Posts Tagged ‘Call of Duty’

Game Rant Review: Teenage Mutant Ninja Tutles: Turtles in Time Re-Shelled

Tuesday, August 11th, 2009


From taking out a giant martial arts organization, defeating the unstoppable Shredder (Kevin Nash), dancing with Vanilla Ice, and still have time to tell some jokes as cheesey as their pizza! The Teenage Mutant Ninja Turtles have been brought back to the world of gaming in Teenage Mutant Ninja Turtles: Turtles in Time a game originally released in 1987 from Konami on the Super Nintendo, and SEGA Genesis. The side scrolling beat’em styled game has not only been re-released, but it’s been complete remade, Re-Shelled, features new cell-shaded style graphics and sounds. The graphics were remade completely in 3D, with players now moving in and out of a true 3D camera. The opening and closing cinematics were remade with a stylized 2D look. The vocal quips of the arcade version return, re-recorded by the cast of the 2003 cartoon with new, new bosses, and the ability to play online over Xbox LIVE. With having a new graphic style, your now closer the action which makes it difficult, and a bit clustered at some times, especially if you have four people playing at once. The game play is the same: Beat’em up, collect health and power ups (Pizza Time!), fight a boss an then rinse, repeat. The big part of the game now is the multiplayer, which can always be fun, it’s the kind of game to play after a big night of Halo 3, CoD, or Gears of War. A game that’s enjoyable for friends and family. The only problems I have are some of the bosses have been changed around or completely removed, and the Elevator Level is gone! One of the best levels have been removed, and the bosses in that level have taken the spots of Beebob and Rocksteady spots, also in another level it’s a completely new boss, and I can’t figure out why? The game is 800 Microsoft Point ($10) which is alot better than the original marked price of 1200 Microsoft points ($15) But I wish there was a way to still play the original game in it’s true form. But if this the Turtles in Time I have to play for now so be it. The game is still a great 4 player game to play, that has a lot of replay value, and gives this generation of gamers a look into the games of the 90’s! Cowabunga! :)

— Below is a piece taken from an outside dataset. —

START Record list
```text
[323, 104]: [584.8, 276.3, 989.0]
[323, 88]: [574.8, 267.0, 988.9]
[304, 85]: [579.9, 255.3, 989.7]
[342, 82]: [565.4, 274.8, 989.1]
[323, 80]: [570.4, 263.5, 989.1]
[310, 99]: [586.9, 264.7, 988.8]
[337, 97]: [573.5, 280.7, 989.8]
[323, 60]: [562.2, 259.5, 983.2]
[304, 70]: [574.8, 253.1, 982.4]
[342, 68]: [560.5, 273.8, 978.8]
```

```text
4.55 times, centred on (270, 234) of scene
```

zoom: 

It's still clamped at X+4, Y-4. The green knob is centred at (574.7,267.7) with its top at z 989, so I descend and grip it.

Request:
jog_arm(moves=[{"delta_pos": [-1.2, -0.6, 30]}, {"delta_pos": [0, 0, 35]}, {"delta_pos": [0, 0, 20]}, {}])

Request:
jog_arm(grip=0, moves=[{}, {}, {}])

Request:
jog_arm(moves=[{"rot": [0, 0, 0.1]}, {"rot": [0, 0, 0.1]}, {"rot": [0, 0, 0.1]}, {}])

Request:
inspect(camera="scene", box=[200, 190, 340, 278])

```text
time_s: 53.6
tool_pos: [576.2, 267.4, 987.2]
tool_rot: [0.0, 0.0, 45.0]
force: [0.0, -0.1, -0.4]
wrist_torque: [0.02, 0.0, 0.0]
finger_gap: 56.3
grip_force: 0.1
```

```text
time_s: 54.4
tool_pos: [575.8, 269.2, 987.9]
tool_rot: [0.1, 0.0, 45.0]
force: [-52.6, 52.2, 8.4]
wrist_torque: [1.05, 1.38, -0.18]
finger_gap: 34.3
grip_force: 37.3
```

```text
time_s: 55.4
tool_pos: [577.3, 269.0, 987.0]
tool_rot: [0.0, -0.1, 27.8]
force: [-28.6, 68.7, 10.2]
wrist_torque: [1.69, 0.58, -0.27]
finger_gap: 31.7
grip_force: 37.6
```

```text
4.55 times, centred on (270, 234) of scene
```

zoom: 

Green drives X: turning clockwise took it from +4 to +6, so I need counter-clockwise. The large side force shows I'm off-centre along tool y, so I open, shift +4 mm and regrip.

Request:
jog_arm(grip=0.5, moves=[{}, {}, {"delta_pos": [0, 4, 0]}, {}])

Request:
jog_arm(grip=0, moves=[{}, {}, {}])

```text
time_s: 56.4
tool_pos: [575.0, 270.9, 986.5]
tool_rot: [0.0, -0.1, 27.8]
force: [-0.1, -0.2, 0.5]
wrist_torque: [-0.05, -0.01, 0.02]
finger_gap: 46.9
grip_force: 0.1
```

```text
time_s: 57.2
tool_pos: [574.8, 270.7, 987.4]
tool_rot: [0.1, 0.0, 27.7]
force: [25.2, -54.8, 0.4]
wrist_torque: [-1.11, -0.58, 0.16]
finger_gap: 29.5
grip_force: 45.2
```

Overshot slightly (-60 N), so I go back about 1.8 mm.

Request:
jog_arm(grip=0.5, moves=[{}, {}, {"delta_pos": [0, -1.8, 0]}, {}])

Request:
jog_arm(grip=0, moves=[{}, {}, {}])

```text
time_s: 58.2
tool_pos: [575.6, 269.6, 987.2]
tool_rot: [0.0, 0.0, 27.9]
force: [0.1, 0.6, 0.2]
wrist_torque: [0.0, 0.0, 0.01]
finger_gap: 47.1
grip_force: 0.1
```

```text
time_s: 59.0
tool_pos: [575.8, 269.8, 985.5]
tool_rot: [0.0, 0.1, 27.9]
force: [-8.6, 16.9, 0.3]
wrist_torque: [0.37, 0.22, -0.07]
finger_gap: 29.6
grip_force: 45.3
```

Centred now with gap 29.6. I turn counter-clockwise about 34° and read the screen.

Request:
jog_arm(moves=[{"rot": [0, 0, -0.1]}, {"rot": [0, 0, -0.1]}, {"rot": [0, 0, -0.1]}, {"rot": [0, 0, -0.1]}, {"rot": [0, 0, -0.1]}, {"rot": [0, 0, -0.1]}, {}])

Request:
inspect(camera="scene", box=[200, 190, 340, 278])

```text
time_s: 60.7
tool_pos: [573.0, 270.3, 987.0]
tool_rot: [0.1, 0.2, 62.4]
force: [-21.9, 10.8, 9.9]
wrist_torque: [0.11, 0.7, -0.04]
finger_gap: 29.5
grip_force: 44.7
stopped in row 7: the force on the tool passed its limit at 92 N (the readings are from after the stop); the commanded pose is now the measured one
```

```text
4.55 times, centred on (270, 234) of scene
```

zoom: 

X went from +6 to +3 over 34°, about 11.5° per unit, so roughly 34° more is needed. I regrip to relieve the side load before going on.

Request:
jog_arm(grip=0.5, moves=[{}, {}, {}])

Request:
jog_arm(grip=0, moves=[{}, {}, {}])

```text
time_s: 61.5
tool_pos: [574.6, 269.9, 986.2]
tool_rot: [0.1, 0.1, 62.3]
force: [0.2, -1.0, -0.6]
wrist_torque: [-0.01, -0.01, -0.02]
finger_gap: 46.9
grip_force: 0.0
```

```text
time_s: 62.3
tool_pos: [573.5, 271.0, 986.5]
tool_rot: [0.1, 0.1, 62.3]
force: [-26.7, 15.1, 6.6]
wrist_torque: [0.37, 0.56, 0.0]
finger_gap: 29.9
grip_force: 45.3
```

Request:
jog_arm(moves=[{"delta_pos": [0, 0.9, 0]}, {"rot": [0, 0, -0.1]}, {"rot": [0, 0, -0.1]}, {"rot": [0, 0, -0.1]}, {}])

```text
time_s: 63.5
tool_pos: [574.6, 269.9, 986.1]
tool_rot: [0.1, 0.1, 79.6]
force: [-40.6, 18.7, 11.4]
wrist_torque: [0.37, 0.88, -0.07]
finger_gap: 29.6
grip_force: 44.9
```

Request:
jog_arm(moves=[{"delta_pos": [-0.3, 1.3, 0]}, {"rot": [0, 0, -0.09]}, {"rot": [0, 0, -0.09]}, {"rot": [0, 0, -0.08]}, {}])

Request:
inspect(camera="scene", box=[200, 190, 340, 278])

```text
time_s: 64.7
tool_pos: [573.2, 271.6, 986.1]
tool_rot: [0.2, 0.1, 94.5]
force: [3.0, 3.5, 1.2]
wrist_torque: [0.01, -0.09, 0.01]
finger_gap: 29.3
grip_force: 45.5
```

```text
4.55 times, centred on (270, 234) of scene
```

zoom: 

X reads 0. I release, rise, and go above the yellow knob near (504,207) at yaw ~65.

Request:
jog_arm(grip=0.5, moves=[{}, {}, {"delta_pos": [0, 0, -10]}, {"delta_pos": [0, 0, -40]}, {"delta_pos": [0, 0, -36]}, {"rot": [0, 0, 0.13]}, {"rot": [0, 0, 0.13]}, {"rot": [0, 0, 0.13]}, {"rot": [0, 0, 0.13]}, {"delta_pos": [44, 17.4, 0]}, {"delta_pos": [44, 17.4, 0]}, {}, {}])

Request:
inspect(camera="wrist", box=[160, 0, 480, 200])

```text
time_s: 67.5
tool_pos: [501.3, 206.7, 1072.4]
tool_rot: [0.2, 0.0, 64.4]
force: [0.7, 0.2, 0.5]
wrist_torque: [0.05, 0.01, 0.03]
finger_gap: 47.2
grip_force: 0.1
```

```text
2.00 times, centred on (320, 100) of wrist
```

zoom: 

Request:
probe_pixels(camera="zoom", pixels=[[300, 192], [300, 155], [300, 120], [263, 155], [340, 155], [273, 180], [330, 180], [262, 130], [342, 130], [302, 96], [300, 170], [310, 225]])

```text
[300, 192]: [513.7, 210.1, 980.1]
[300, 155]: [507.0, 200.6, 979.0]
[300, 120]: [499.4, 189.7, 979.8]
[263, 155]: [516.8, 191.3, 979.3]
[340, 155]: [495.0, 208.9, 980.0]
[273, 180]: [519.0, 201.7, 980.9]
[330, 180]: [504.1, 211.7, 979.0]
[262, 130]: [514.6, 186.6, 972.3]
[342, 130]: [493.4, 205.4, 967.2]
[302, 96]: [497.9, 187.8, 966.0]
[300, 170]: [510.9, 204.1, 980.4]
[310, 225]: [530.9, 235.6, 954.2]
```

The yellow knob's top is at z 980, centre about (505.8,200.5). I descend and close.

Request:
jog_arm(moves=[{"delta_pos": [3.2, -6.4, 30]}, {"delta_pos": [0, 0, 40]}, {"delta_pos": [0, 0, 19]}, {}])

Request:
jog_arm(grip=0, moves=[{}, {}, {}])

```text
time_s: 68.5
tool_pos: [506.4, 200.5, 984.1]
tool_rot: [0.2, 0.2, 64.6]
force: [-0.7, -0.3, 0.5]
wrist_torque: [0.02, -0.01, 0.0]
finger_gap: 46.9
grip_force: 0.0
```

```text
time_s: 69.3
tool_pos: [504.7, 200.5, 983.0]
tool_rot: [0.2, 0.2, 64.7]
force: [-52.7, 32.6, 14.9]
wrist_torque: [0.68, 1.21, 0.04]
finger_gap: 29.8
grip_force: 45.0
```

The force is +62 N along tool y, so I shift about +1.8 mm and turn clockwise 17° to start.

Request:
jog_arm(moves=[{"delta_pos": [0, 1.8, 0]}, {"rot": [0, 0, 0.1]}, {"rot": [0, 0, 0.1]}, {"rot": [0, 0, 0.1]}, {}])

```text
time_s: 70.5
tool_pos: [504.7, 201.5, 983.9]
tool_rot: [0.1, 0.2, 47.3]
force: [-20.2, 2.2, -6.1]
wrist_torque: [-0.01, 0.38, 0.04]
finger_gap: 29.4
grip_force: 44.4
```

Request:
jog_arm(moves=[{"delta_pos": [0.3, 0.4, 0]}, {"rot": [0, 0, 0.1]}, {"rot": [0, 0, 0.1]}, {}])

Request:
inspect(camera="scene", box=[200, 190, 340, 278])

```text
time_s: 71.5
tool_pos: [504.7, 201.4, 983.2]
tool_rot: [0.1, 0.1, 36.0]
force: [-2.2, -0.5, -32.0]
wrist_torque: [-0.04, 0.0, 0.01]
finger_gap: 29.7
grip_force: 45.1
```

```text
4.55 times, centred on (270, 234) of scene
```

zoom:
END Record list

Game Rant Blogger: Really?

Saturday, May 8th, 2010

So if you haven’t noticed one of things I praise in Video Games is the story, and the ability to take the player and emirs them into the universe that the story in presented in. Another thing you may have noticed over the past shows is that futuristic story lines and Space Operas is where my bread and butter is! And that’s when Crytek announced Crysis 2, I was ecstatic! Now the story was decent for Crysis, the old: Alien invade earth, and one human in a suit is the only one to save the day. Sound kinda familiar right?

So this morning when I went news hunting for show notes I found a neat little article on Kotaku about how Richard Morgan the lead writer for Crysis 2 had some things to say about the upcoming sequel, now I know a lot of developers knock other games by stating what their game will do that no other game has offered, so I wasn’t surprised when he knock one of the most popular FPS out there today: Call of Duty: Modern Warfare 2 which he described as nonsensical, implausible, and unresolved. You mean like story that takes place in the future where an ancient alien spacecraft has been discovered beneath the ground on an island near the coast of the East Philippines, and then creates a giant frozen sphere?

But then Morgan takes it one step further bashing Bungie’s beloved series: Halo stating: “The reason that its fiction doesn’t work has nothing to do with the fact that you don’t get to see Master Chief’s face, it’s because of lines like ‘Okay … I’m gonna get up there and kill those guys’, … I don’t like Halo at all … it’s full of these bullshit archetypal characters … the series has no real emotional effect.”

Really? Your first game consisted of a Nomad a character who’s face is unseen throughout the entire game, and he pursues mission goals with single-minded fervor. The player assumes this role throughout the game, and other than the end of the last cutscene, the entire game is viewed from Nomad’s perspective. Where Halo had multiple characters, and Two different character you played. The Chief, and the Arbiter.

The reason this pisses me of is because Richard Morgan doesn’t understand that video game plots are rarely judged with the same standards as novels and films because most game plots are made up as they go along by the development team and their managers, these people are better skilled at making awesome games than works of literature. And few titles that can afford a respected writer Eric Nylund, or Drew Karpyshyn certainly up the ante, but only because they can afford it. So if you looking for more of a story from Halo or any other game pick up one of their DVD’s, books or graphic novels, where a writer can get in depth on a character and environment without having to destroy the game play.